Repeat the listing in full, word for word.
§ §
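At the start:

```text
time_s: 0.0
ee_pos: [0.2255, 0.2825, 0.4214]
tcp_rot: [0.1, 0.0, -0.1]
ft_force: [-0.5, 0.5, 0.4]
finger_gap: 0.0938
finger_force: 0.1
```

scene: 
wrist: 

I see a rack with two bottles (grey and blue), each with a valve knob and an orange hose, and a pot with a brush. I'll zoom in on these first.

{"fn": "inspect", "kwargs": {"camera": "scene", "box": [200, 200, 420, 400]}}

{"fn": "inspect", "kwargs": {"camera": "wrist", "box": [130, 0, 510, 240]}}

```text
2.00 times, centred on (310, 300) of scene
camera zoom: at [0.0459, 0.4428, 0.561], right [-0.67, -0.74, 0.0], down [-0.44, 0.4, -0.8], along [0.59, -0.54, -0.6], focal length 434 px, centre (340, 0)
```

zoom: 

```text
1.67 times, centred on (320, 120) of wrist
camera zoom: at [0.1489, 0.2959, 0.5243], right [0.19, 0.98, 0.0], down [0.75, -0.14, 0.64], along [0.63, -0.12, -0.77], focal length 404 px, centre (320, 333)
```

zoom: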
§ §
> **RESULT OF THE TASK**:
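At the start:

```text
time_s: 0.0
ee_pos: [0.2255, 0.2825, 0.4214]
tcp_rot: [0.1, 0.0, -0.1]
ft_force: [-0.5, 0.5, 0.4]
finger_gap: 0.0938
finger_force: 0.1
```

scene: 
wrist: 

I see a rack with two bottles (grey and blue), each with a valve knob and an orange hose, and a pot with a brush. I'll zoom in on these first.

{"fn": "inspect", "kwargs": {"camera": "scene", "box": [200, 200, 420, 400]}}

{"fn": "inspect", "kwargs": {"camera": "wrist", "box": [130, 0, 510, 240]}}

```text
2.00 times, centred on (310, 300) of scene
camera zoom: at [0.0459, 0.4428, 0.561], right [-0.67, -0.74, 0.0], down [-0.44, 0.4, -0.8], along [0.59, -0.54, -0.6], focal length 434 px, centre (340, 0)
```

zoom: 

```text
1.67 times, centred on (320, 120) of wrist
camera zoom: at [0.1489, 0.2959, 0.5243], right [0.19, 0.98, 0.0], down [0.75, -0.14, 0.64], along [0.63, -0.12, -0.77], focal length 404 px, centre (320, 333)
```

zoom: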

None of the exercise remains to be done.